» Objective
Please transcribe the data that follows without the pictures, keeping every word the same.

» Dataset excerpt
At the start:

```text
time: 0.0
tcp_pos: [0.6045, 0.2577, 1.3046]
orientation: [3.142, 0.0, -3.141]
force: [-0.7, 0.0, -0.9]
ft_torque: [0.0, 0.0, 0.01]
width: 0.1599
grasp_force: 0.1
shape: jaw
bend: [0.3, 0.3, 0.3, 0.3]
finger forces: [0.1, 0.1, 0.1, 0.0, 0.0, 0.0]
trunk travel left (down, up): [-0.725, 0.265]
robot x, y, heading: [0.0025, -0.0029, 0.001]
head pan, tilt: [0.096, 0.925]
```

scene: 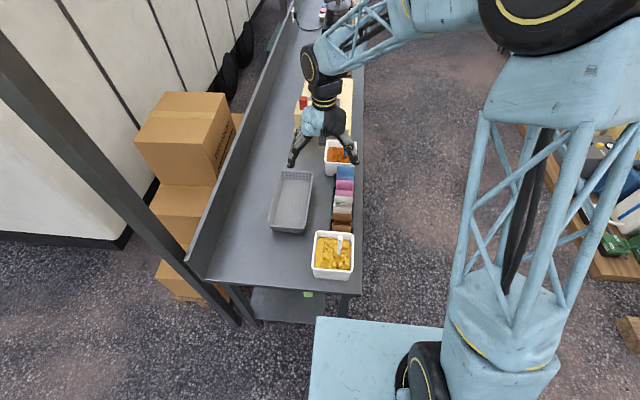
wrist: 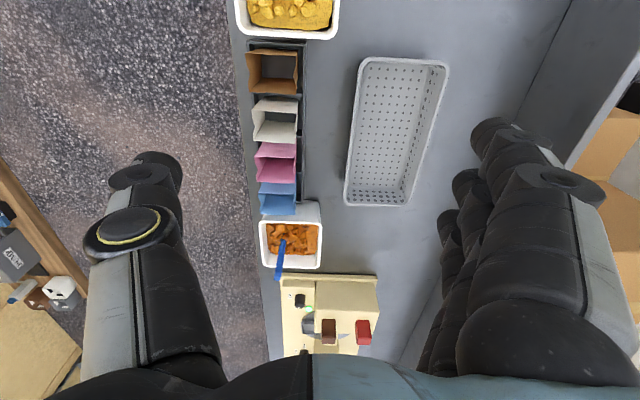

» Output for this exercise
At the start:

```text
time: 0.0
tcp_pos: [0.6045, 0.2577, 1.3046]
orientation: [3.142, 0.0, -3.141]
force: [-0.7, 0.0, -0.9]
ft_torque: [0.0, 0.0, 0.01]
width: 0.1599
grasp_force: 0.1
shape: jaw
bend: [0.3, 0.3, 0.3, 0.3]
finger forces: [0.1, 0.1, 0.1, 0.0, 0.0, 0.0]
trunk travel left (down, up): [-0.725, 0.265]
robot x, y, heading: [0.0025, -0.0029, 0.001]
head pan, tilt: [0.096, 0.925]
```

scene: 
wrist: 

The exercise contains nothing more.